● EXCERPTED PASSAGE:
start

Macchine Mortali - #film #Recensione

Glauco Silvestri
Tratto dall'omonimo romanzo, Macchine Mortali è uno di quei film che mi ha sempre incuriosito, e allo stesso tempo, che non sono andato mai a vedere a causa delle pessime recensioni lette ovunque.

Eppure la curiosità rimaneva, così, qualche giorno fa, ho deciso di guardarmelo comodamente nel salotto di casa e... Be', devo dire che il film altalena vistosamente tra pregi e difetti, soprattutto soffre di quel 'già visto' che ovviamente non permette di apprezzare a pieno la pellicola.

La storia è semplice, per quanto surreale, siamo in un futuro prossimo. Il mondo è stato annientato dalla famigerata 'Guerra dei sessanta minuti'. Il cataclisma ha distrutto tutto, modificato i continenti, e costretto l'uomo a ripartire da capo. Ora le città si muovono e si divorano l'un l'altra per sopravvivere. Ogni tipo di merce si paga col sangue, è come se ogni comunità sia una comunità corsara, ove chi è più forte prende tutto. E la città più forte è Londra.

end

● COLLECTED MATERIAL:
start

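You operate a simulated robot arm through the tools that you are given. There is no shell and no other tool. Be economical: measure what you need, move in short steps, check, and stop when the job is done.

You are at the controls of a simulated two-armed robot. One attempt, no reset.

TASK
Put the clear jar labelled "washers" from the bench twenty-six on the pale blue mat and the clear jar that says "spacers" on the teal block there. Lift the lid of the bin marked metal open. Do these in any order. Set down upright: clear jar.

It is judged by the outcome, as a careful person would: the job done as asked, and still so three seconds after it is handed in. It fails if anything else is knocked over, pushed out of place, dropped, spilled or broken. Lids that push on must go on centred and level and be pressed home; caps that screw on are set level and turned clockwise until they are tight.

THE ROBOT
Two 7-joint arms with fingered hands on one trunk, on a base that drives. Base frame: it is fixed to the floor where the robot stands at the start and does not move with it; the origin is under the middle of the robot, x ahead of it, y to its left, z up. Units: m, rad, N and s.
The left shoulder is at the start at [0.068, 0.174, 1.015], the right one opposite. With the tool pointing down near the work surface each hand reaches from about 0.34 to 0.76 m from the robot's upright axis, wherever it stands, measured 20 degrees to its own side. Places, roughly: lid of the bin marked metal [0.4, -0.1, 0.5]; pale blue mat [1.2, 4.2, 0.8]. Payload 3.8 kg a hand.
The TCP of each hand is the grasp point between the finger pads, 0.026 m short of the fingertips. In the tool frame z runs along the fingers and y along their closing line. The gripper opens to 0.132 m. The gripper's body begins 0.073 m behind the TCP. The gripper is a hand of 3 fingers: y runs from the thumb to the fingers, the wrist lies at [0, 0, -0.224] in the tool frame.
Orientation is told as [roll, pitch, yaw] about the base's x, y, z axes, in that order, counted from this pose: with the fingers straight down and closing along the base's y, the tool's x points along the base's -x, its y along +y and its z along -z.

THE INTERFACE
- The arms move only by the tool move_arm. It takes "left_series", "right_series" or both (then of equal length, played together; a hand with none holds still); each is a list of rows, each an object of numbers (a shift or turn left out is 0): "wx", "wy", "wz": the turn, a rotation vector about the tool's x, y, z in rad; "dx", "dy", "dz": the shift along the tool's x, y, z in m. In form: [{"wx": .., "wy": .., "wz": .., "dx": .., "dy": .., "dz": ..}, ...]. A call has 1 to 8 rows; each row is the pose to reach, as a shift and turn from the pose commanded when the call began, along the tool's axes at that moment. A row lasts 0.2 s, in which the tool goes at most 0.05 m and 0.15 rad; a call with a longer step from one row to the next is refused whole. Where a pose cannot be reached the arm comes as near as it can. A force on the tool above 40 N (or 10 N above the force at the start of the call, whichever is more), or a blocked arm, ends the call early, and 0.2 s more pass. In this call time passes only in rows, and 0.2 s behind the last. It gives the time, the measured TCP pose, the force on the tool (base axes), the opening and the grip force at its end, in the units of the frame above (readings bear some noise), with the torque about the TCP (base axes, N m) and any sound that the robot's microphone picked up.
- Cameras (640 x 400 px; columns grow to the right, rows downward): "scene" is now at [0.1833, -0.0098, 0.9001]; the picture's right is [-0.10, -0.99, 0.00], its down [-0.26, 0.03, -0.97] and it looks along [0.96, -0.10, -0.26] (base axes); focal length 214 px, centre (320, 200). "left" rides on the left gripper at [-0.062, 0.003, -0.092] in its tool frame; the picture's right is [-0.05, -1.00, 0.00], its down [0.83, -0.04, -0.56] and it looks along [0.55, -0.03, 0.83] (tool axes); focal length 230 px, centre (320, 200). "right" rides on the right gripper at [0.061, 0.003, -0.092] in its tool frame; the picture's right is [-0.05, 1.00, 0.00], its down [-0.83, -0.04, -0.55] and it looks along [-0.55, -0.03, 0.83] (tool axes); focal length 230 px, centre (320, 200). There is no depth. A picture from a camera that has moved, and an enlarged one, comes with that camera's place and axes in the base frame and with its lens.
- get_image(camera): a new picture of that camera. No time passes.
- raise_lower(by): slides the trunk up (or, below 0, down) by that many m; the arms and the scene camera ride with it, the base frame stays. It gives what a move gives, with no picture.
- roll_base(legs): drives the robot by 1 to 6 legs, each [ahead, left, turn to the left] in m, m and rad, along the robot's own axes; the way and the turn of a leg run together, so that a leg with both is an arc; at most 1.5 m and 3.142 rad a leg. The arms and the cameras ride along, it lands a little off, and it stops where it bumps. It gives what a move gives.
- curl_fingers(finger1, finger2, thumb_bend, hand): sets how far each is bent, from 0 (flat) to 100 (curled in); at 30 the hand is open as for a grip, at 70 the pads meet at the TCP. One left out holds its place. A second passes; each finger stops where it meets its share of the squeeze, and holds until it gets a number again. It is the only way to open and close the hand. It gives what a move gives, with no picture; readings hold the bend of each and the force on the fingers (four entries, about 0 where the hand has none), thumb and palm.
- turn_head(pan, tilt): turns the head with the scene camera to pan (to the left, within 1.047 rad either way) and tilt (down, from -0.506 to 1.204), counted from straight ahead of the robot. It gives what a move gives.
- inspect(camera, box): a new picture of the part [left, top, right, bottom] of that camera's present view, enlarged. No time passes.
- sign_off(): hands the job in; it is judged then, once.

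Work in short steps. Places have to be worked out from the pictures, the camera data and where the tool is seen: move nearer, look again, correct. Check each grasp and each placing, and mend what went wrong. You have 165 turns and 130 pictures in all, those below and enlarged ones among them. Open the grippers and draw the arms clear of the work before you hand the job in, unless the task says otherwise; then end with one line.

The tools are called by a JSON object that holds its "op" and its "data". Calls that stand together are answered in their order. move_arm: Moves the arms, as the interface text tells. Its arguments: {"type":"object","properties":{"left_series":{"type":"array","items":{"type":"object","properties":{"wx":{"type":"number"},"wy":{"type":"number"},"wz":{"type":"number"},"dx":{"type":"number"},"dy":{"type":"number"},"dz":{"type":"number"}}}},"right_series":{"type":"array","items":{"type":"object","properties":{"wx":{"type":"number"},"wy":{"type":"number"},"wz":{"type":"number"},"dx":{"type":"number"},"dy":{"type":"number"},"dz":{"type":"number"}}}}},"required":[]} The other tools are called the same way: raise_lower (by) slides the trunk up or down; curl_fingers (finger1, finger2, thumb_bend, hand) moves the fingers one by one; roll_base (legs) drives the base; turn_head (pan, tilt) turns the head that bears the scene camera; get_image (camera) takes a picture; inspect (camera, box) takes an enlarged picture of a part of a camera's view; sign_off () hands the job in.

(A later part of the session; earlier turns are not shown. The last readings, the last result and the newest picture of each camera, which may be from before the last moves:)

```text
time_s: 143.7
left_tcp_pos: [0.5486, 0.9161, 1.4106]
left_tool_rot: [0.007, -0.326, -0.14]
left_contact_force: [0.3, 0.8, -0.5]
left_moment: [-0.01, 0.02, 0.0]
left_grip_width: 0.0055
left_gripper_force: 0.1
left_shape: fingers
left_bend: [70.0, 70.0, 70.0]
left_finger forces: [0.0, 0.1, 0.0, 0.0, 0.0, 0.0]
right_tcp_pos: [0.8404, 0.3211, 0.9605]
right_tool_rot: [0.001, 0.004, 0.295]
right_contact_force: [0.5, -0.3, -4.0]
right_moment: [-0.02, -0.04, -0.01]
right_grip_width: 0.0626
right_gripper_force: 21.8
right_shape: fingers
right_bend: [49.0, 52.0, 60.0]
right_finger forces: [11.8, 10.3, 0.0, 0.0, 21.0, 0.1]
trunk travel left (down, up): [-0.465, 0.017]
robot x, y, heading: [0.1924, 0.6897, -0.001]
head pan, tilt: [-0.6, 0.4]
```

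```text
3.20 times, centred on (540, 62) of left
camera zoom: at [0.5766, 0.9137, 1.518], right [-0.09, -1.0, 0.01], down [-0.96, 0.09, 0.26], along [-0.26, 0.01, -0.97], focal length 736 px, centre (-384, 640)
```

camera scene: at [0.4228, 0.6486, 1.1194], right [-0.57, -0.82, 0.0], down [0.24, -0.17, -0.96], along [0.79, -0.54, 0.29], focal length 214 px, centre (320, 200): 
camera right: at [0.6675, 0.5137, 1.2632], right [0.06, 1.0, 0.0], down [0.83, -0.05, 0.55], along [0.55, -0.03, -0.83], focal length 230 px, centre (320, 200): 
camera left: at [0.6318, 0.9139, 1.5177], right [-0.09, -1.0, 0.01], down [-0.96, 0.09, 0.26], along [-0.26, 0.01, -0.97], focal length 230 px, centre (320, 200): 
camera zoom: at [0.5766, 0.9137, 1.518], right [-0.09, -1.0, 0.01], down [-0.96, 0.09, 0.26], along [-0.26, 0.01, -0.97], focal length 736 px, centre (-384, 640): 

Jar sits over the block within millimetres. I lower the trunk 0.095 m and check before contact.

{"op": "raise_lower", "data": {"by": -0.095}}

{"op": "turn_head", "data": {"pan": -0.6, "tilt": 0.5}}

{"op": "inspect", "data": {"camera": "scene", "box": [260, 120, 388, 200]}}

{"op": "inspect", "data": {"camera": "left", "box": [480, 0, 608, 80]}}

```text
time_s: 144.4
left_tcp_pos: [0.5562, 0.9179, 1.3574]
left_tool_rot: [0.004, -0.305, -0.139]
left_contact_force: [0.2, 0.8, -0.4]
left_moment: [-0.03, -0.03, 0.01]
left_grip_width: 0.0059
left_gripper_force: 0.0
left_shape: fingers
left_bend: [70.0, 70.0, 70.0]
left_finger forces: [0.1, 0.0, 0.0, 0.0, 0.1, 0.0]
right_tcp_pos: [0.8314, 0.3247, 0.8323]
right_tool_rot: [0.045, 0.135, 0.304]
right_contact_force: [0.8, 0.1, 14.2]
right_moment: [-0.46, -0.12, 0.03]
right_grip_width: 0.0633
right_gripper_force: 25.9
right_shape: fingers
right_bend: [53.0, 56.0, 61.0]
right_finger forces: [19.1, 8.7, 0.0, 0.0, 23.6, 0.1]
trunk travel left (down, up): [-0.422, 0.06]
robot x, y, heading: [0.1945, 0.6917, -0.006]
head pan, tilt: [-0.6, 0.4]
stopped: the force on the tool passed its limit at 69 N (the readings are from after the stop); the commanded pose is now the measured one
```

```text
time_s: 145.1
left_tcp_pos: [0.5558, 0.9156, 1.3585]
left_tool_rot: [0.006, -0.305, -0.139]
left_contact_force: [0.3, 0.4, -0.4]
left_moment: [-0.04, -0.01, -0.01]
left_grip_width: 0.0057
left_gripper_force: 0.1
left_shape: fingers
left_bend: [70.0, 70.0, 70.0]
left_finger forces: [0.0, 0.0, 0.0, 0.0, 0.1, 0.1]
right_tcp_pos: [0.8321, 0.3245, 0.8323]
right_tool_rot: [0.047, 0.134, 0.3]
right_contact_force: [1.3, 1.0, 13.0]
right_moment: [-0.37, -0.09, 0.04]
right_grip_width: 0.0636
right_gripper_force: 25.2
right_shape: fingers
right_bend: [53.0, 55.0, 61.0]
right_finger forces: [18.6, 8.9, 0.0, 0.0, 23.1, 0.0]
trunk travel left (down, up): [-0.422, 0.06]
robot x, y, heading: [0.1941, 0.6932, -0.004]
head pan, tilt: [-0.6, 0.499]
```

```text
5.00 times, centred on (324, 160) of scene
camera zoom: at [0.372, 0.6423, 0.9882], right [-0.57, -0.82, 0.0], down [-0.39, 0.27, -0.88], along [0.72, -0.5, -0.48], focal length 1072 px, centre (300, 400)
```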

end

● PROBLEM DETAILS: Extract from the excerpted passage the words running from "La storia è" to "forte è Londra.".

● SOLUTION TO THIS PROBLEM:
La storia è semplice, per quanto surreale, siamo in un futuro prossimo. Il mondo è stato annientato dalla famigerata 'Guerra dei sessanta minuti'. Il cataclisma ha distrutto tutto, modificato i continenti, e costretto l'uomo a ripartire da capo. Ora le città si muovono e si divorano l'un l'altra per sopravvivere. Ogni tipo di merce si paga col sangue, è come se ogni comunità sia una comunità corsara, ove chi è più forte prende tutto. E la città più forte è Londra.